The Latin American Herald Tribune covers a major sign of impending crisis:
Mexico Records 43.5% Fall Year on Year in Oil Revenues
Oil revenues in the Mexican public sector fell to $3.86 billion in January, a drop of 43.5 percent in real terms compared to the same month in 2014.
According to the Mexican Secretariat of Finance and Public Credit (SHCP) in its report released Monday on public finances and debt in January, total public sector income for the month stood at $24.33 billion, 3.4 percent less than the same month in 2014.

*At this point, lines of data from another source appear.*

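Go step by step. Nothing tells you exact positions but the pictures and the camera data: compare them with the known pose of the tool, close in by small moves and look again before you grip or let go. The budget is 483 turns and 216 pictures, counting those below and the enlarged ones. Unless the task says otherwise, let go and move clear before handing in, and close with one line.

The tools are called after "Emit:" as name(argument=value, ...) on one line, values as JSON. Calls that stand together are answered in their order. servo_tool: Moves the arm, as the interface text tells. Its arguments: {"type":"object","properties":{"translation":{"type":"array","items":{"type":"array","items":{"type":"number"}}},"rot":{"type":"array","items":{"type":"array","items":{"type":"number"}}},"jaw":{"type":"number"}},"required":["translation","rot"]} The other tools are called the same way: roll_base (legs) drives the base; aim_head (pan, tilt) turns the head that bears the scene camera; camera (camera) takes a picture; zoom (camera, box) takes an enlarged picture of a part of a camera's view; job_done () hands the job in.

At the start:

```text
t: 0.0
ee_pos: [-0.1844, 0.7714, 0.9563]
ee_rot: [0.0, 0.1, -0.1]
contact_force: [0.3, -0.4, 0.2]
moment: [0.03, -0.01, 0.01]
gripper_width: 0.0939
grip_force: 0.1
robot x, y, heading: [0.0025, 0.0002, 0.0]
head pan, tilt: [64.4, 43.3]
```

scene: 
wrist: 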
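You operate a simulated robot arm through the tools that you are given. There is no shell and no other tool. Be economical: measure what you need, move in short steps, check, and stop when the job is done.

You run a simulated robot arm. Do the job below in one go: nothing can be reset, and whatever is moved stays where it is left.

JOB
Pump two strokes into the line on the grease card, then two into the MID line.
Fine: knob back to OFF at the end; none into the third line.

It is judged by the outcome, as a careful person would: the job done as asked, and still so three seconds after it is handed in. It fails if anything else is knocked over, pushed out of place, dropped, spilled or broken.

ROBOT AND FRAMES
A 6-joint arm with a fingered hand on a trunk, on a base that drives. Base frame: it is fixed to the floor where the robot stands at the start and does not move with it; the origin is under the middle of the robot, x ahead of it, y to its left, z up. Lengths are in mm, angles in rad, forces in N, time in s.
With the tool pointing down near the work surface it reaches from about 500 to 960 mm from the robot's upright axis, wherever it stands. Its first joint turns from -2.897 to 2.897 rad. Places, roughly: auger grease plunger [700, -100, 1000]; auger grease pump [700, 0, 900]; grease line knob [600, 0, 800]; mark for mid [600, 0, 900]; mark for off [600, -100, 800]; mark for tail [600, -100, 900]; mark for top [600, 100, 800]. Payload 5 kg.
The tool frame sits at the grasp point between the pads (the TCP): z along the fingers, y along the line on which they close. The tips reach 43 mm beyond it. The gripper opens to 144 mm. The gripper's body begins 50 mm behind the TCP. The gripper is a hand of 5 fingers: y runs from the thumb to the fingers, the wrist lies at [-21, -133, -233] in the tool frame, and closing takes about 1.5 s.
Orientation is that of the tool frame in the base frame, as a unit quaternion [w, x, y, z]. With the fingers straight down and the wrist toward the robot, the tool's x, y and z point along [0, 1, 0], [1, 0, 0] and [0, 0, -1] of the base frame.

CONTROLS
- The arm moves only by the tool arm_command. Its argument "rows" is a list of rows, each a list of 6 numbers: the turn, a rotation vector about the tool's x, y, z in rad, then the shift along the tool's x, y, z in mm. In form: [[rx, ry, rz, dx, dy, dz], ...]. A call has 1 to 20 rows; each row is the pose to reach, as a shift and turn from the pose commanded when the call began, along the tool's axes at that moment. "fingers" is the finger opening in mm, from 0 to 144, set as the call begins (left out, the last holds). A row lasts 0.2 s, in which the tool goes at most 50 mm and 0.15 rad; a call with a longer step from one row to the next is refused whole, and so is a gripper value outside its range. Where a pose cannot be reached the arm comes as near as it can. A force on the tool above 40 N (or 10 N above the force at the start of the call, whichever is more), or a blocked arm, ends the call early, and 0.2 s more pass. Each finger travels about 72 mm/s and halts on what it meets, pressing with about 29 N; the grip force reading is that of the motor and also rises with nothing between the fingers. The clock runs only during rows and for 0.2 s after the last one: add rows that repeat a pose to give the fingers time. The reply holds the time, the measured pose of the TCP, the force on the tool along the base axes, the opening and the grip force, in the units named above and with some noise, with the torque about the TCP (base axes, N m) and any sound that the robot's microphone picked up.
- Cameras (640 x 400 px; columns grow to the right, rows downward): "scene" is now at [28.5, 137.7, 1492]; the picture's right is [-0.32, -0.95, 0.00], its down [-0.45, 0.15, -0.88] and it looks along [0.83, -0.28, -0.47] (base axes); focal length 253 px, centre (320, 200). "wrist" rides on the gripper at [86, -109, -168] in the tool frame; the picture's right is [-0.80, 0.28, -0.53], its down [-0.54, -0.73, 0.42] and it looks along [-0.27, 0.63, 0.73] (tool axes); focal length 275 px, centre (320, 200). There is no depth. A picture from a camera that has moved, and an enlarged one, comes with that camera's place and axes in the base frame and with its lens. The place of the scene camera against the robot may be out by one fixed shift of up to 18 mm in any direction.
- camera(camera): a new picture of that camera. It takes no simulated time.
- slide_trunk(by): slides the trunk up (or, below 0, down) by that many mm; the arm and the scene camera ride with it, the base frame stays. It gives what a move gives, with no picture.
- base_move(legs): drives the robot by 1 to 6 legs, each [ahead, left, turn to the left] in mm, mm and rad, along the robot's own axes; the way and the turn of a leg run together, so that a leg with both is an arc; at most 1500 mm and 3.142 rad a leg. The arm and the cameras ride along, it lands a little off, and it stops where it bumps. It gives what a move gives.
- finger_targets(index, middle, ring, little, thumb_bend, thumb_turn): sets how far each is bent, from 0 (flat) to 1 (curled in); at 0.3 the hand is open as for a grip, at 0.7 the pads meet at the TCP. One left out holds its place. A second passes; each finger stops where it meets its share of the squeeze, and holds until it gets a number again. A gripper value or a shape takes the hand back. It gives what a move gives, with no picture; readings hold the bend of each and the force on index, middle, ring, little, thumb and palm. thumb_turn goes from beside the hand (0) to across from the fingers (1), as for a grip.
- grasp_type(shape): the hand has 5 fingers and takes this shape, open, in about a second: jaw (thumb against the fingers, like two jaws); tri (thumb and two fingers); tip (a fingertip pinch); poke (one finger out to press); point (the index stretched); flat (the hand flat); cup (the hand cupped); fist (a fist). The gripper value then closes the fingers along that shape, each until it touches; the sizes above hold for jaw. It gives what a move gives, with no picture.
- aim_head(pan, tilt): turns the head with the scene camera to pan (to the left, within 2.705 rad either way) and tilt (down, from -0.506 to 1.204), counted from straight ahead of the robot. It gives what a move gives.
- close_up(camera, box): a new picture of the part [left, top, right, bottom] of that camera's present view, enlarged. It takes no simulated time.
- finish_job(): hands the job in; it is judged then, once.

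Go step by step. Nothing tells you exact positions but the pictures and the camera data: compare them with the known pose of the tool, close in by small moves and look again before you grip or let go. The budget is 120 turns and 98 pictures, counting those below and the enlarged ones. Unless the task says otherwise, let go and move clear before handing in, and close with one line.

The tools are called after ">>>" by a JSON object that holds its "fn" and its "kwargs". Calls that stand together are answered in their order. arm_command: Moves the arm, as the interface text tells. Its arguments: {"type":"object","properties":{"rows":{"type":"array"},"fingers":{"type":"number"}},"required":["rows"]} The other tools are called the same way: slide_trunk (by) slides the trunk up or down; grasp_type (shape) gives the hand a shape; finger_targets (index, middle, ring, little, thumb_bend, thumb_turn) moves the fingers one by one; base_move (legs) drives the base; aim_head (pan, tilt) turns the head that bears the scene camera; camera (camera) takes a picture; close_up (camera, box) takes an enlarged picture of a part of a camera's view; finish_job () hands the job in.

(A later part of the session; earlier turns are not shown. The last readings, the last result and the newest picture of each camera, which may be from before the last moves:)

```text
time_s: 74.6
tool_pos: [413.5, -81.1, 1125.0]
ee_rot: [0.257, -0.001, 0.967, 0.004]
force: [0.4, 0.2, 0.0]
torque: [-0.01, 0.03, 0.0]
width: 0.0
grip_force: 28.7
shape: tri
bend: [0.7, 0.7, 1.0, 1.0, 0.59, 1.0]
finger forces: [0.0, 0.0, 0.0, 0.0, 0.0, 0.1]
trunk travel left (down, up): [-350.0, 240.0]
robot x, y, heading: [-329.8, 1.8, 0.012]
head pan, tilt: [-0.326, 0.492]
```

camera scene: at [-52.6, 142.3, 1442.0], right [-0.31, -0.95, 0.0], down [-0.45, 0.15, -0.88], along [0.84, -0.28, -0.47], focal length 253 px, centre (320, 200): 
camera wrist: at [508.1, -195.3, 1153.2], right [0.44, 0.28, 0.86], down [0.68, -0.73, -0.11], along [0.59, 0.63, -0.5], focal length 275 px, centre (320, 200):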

The Secretariat attributed the fall in oil revenues to lower production of crude oil (-6.5 percent) and natural gas (-3.6 percent), and the lower average export price for Mexican oil blend, at $52.4 per barrel against $91.8 in the same period of last year.
Fox News Latino covers a replacement:
Mexican Senate confirms new attorney general
The Mexican Senate voted overwhelmingly on Tuesday to confirm Arely Gomez as the nation’s new attorney general.
Gomez, who was nominated last Friday by President Enrique Peña Nieto, sailed through on a vote of 105-5 with one abstention and was immediately sworn-in.
She succeeds Jesus Murillo Karam, who resigned last week at the behest of the president and is now secretary of Agrarian, Territorial and Urban Development.
Murillo Karam leaves the AG’s office amid controversy over his handling of the investigation of last September’s disappearance of 43 students in the southern state of Guerrero.
And to conclude, a teleSUR English report on the start of a major investigation into the fates of the Ayotzinapa students:
Inter-American Commission on HR to investigate Ayotzinapa case
Officials of the Inter-American Commission on Human Rights met with the parents of the 43 Ayotzinapa students who were forcibly disappeared last September. The Commission officials announced that they will open an investigation into the case, which will last six months. The parents of the missing students said that President Enrique Peña Nieto’s administration should not have closed the case.